#### [Short exercise 1]
What is needed is an exact copy of the lines from the line containing "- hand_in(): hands" to the line containing "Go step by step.", both lines included, and nothing else.

··· Information shown

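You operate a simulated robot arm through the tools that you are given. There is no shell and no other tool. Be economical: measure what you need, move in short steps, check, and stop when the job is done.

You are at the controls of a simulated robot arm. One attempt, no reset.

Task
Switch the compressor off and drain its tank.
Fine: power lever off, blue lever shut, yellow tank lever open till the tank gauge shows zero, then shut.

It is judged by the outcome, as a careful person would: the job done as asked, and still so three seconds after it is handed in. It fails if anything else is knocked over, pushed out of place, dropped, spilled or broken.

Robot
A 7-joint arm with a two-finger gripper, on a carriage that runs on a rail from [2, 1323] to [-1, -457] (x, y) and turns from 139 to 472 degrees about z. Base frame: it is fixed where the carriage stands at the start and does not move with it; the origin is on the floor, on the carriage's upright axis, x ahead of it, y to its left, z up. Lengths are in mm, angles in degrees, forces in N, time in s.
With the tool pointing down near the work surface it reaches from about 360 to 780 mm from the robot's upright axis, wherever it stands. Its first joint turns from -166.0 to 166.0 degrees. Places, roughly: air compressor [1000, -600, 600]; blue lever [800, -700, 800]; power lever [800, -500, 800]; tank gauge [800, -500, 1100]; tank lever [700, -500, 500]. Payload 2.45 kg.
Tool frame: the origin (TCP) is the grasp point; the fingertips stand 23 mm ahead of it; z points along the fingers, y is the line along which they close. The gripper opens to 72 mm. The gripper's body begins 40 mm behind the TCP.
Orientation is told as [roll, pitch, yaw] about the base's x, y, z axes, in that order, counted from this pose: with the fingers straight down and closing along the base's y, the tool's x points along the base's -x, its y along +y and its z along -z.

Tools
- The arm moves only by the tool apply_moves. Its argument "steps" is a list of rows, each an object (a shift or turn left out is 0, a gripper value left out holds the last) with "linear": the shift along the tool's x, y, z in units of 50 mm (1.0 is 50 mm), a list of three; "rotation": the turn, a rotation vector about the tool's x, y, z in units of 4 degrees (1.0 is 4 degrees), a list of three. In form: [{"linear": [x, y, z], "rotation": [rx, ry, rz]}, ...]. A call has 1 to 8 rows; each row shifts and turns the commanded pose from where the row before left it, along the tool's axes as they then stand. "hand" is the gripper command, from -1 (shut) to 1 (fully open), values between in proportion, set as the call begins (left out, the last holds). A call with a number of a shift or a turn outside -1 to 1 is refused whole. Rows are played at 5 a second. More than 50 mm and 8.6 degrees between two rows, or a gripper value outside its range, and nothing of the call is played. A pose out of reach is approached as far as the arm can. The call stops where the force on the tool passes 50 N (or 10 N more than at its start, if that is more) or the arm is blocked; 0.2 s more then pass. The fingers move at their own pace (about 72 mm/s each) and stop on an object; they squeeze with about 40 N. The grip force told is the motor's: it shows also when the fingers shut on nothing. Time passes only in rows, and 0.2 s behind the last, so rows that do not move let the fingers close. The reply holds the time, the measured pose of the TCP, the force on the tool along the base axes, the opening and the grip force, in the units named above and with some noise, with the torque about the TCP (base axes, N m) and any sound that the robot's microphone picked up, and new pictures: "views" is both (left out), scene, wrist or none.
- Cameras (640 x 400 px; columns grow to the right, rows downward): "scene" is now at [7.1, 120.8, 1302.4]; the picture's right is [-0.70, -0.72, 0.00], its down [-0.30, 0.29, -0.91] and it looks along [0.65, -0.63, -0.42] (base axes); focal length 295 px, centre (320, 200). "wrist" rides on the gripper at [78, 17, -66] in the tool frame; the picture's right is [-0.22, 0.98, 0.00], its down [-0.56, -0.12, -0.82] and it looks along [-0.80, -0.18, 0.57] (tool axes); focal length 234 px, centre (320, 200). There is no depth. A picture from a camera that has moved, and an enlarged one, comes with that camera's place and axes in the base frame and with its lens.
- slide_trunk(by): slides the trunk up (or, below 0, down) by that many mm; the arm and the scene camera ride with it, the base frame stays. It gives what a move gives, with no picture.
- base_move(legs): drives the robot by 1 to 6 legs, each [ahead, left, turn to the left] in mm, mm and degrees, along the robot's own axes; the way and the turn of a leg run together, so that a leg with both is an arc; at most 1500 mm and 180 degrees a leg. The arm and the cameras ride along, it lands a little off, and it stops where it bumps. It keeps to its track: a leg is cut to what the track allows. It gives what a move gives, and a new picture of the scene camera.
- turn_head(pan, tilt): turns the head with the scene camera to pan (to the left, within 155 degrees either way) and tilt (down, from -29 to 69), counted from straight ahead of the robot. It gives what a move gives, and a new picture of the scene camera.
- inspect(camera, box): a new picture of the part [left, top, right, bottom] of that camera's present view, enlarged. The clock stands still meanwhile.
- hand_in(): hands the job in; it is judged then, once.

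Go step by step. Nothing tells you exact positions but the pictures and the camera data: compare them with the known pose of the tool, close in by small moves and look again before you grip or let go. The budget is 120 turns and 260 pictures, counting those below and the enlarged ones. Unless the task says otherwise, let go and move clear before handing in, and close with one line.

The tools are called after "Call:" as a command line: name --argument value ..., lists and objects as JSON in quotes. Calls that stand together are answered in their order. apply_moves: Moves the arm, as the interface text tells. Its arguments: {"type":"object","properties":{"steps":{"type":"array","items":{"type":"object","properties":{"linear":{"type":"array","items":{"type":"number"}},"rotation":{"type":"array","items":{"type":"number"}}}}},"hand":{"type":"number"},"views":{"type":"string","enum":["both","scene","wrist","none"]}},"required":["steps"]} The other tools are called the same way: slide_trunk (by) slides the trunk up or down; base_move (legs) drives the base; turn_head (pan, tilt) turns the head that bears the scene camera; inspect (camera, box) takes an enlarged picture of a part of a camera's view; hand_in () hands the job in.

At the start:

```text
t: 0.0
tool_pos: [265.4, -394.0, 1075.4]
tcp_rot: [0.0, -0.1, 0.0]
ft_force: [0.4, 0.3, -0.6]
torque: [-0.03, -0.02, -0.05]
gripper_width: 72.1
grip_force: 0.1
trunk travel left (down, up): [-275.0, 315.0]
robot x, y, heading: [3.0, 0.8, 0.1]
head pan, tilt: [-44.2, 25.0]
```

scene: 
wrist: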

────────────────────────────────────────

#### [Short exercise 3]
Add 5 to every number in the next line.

······

#### [Short exercise 2]
Write the next part of the document segment, the one that starts with "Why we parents".

··· Document segment

Why we parents must step in where America fails us

Omehra
7 min readMay 27, 2018

A brown woman’s response to Deadbeat son is a sign of America’s failure to raise boys

Photo by Rene Bernal on Unsplash

This started out as a short Facebook post, but it began to snowball when I wrote out my full range of thoughts and feelings about what Karol Markowicz said about raising girls versus boys.

Karol Markowicz, I agree with the title of your NY Post article Deadbeat son is a sign of America’s failure to raise boys. And I’m glad you wrote it and that I read the clear points and facts. So thank you for that and making me think about this.

Here is where I didn’t feel right about your choice of words:

“the future is female”

“We tell girls they are amazing and unstoppable by virtue of their gender.”

“The language of empowerment we use around girls is absent from how we talk to boys. The expectation that males will succeed just because they are male has been smashed, just like feminists wanted, but now what?”

You did say “Part of the problem is we’ve been encouraging girls at the expense of boys.” Yes, you said it was part of the problem.

But, you clouded your opinion piece about the challenges for the young men of America with phrases that are sweeping generalizations, distorting feminism into an “us against them” movement.

A shadow is cast with the phrase “just like feminists wanted” which demonizes feminism, making feminists the villains who are preventing our men, even our own sons from launching and growing up and prospering in the world. And I know that’s not true for many feminists, including myself.

I’m a feminist AND a mother of three young men. I and my husband have taught our sons that they are smart, talented, amazing and are totally capable of whatever and wherever their passions lead them. They have even grown up with material resources—nice homes, safe neighborhoods, good friends. We were even lucky enough to have been together as an extended family, having my mom around, their Lola. But still they struggle.

Our hearts break as we witness our sons’ hardships in today’s America. They have been coping with prejudice, bullying, and racism in their schools and in society.

But still we have hope.

As parents of three sons, I and my husband agree and know that just because parents raise American daughters to believe and behave like they’re amazing and capable is certainly not stopping parents from telling their American sons that they too are as amazing and as capable as ever. We’re also teaching them to be fair and just.

So screw the skew “by virtue of their gender.”

“We tell girls they are amazing and unstoppable by virtue of their gender.”

······

#### [Response 1]
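- hand_in(): hands the job in; it is judged then, once.

Go step by step. Nothing tells you exact positions but the pictures and the camera data: compare them with the known pose of the tool, close in by small moves and look again before you grip or let go. The budget is 120 turns and 260 pictures, counting those below and the enlarged ones. Unless the task says otherwise, let go and move clear before handing in, and close with one line.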

#### [Response 2]
To say that and the “future is female” is akin to the negative by-products of patriarchy — imbalance, inequality, racism, misogyny, bi-partisanship, and divisiveness, to name just a few.

Do I need to remind another woman that feminism is about, equality and balance in society?

Because feminists are helping create a more egalitarian society is certainly not the reason why our sons are bogging down in growing up to be flourishing adults today.

I must voice out, as a feminist and as a mother of sons, that it is not new ideas and bringing about equality that is destroying the future of our sons. In fact, those ideas create the fertile soil for a better America.

I think and believe in my heart that it is the old, decaying order of America that is failing our sons, our families and our country. The end of the world as we know it is the demise of patriarchy and its illusions even now.

I’m not against patriarchy—I’m all for the balance and harmony between patriarchs, matriarchs and their sons and daughters.

It is the corrupt, crumbling patriarchal society — the one that invented imperialism and material-based power, and yielded crony capitalism… the one that tears up peace treaties with the first Americans… the one that effects frakking, global arms race, patented crops, pollution, and all manners of devastation and destruction — that is, in fact, struggling to get beyond the unsustainable models of imperialism, consumerism, and privilege.

http://bagongpinay.org/blog/wicked-distractions/

After all, historically the imperialists’ motto is “divide and conquer.” And, that is still going on today, right underneath our noses.

I see this divisiveness because it’s the same as privilege in the Philippines, a once-colonized nation, where privilege is based on your social class, the lightness of your skin, and on land ownership and material wealth, where multinational mining and lumber corporations pay politicians and landowners to do their dirty work, land-grabbing from indigenous people, annihilating their numbers. It is the imperialists who taught colonized people to, in turn, be imperialists and harm their own people—all for profit and more power—neo-imperialism in a modern world.

So what’s failing our sons here in the United States?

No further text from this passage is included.